Throughout the discourse, Matt marries up the concept of employee engagement and the emotional intelligence of understanding employee engagement.
Whether you are a HR professional or a business leader, the beauty of this book is it actually speaks to you. It definitely is a must read for those that have an interest in communication, engagement and organisational performance.
Matt simplifies employee engagement; a common buzzword that is imperative and fundamental to everyday practice. This is highlighted through the structure of the book – eight chapters that are thought provoking with real time added value.
I particularly was in favour of how throughout Matt demonstrates why traditional surveys are problematic, and he does this through providing case studies of where he has utilised his own technological outbreak of “heartbeat”.
This gives the reader fresh perspectives in challenging environments and insights to why they do not work, and the common factors which are mainly overlooked across all organisations regularly around the design of the survey. He provides questioning to what the central purpose of the survey is. And as an employer what do we want from this survey?
Matt illustrates the different approaches organisations take to recognise and gain better understanding, as well as to increase organisational performance from his concept of having regular pulse checks: “Heartbeat helps identify processes that get in the way…it shows the vital importance of clarity about business objectives”.
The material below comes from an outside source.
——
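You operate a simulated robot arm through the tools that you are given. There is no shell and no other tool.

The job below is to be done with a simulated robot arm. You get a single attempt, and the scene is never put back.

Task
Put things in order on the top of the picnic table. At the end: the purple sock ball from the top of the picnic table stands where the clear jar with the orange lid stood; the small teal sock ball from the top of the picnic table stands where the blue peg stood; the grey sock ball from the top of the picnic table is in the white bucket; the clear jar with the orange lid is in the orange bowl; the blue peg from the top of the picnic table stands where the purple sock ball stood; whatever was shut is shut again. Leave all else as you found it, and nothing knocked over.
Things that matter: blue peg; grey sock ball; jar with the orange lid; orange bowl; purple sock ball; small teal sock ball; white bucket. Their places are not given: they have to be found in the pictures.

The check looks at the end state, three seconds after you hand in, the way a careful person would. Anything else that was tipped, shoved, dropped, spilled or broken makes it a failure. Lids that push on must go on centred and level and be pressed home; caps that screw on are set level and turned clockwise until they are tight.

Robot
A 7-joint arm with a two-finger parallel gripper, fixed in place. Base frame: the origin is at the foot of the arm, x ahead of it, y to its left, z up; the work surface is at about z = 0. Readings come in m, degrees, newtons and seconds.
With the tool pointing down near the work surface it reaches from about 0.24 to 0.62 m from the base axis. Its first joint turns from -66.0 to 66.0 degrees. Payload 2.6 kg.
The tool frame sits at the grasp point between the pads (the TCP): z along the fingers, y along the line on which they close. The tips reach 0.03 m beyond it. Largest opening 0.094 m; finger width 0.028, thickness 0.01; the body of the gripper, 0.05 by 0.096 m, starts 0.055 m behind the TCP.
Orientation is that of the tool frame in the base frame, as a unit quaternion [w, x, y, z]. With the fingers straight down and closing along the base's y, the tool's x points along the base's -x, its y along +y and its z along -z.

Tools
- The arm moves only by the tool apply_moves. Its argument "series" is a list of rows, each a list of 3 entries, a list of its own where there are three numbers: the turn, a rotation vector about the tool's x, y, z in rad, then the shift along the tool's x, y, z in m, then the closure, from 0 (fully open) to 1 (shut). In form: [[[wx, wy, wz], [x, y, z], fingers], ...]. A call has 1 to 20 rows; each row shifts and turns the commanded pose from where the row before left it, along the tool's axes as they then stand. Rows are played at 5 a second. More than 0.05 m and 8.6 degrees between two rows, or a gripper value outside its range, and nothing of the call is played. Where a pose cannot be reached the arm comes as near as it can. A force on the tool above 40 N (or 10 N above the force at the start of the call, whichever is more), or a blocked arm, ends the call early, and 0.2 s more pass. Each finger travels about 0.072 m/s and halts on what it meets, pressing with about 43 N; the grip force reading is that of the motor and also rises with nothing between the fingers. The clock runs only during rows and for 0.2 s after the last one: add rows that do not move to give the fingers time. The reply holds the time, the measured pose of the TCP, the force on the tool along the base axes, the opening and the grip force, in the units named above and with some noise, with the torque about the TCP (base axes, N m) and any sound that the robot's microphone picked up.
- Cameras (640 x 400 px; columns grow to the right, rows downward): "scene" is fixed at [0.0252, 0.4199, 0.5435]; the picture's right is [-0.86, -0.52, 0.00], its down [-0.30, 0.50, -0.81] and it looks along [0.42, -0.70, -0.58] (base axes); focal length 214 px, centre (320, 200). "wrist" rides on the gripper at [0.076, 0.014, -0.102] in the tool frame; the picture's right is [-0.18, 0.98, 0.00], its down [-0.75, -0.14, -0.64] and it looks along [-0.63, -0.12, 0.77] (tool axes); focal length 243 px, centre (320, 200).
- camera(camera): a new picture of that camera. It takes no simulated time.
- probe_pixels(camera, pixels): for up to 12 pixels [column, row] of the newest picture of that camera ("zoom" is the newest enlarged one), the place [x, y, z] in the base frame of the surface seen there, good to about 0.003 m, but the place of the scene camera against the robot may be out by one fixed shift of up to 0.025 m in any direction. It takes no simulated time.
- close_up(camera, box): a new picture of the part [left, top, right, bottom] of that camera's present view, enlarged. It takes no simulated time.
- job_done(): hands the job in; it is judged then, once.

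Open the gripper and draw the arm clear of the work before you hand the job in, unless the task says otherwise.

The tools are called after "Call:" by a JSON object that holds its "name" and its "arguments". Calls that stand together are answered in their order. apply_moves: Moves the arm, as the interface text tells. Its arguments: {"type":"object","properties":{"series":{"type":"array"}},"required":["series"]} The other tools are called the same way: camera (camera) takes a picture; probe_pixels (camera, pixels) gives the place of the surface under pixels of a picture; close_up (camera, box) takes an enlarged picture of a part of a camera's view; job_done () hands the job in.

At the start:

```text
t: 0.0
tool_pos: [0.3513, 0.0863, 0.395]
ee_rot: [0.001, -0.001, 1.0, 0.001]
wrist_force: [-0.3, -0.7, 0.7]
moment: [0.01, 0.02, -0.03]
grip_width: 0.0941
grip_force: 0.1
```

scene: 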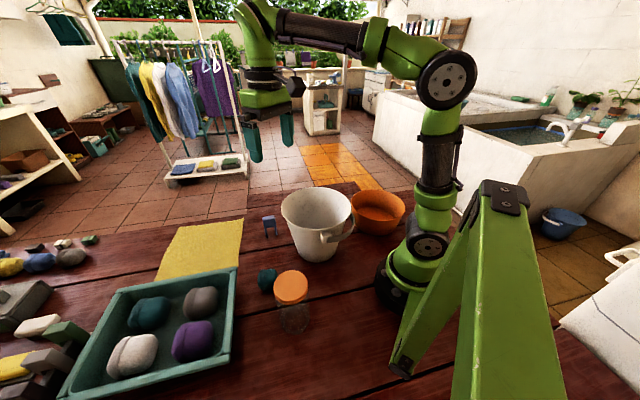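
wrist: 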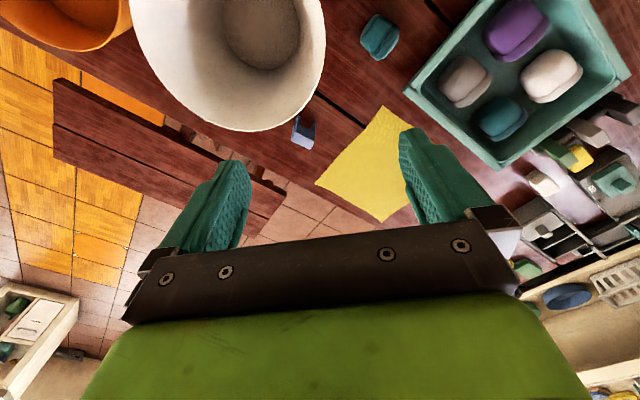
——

What is also apparent is the emphasis on others’ work and thinking: these points of referencing fits in nicely with the structure of each chapter, adding that extra touch.
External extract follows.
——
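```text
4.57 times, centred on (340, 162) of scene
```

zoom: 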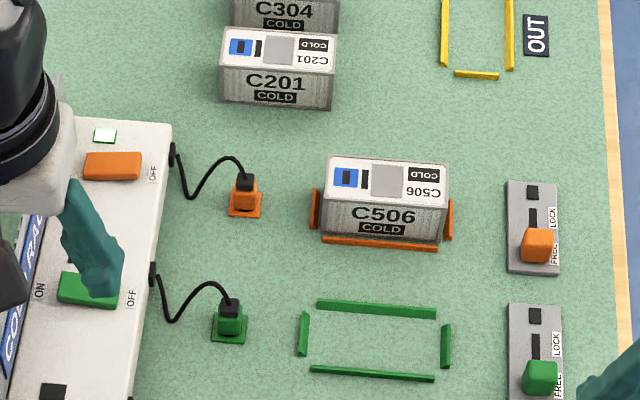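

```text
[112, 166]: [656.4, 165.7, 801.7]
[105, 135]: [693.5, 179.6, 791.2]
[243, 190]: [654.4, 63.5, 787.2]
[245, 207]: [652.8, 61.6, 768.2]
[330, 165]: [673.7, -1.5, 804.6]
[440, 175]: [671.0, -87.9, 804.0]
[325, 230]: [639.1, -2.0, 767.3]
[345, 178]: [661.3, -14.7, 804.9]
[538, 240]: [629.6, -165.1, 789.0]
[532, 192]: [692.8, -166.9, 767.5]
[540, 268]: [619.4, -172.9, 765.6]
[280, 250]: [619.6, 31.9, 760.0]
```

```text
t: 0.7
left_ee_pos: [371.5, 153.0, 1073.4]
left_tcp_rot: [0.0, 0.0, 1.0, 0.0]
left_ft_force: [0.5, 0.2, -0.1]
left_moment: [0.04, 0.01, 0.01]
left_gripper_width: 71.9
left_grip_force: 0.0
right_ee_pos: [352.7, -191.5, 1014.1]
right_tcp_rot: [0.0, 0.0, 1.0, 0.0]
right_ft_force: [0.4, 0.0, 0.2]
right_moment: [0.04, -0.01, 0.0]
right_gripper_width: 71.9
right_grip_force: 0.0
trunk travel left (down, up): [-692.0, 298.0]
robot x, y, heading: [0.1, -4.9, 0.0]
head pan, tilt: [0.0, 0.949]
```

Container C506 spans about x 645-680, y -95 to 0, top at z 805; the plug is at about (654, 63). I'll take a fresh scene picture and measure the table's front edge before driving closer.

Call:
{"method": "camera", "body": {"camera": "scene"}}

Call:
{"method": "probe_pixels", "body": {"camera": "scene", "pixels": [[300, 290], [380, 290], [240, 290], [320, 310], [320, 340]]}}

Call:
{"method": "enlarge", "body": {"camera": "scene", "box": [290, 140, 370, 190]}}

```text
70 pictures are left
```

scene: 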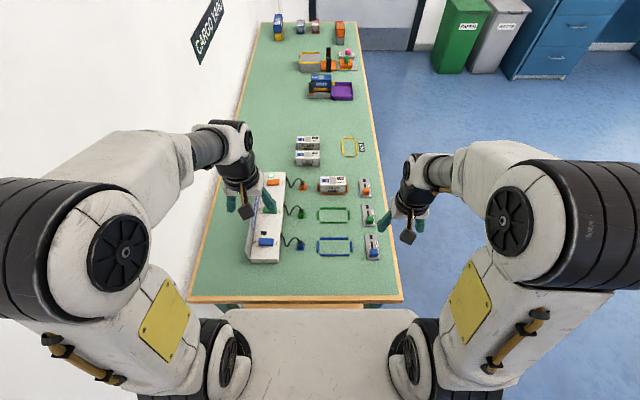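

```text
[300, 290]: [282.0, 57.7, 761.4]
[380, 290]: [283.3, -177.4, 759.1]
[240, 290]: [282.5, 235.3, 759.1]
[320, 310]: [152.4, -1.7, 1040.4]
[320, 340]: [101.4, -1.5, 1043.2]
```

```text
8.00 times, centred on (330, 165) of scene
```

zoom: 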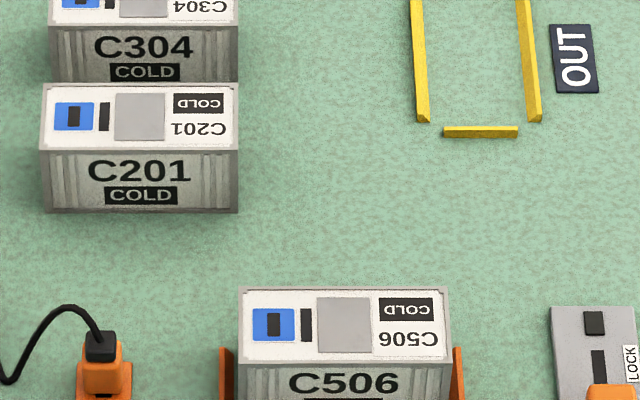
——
The book then moves on to the analysis of the results of the surveys – a shared theme across organisations is identified as ‘leadership’ issues – “the nature of leadership in modern business”.
In Chapter 6 there is an interview between Matt Stephens and Dominic Walters, Director of Coaching, who works alongside Matt. Their interview highlights the importance of leadership and employee engagement, the difference between management and leadership including skills, and how this is influenced by “heartbeat” – “give people a purpose and create the environment in which they can achieve it.” I couldn’t agree more.
Overall, Matt has shared his views on the revolution on engagement and measuring employee emotions, rightly taking the stance of involving employees – what do we want them to think and what do we want them to feel?
A much recommended and welcomed read.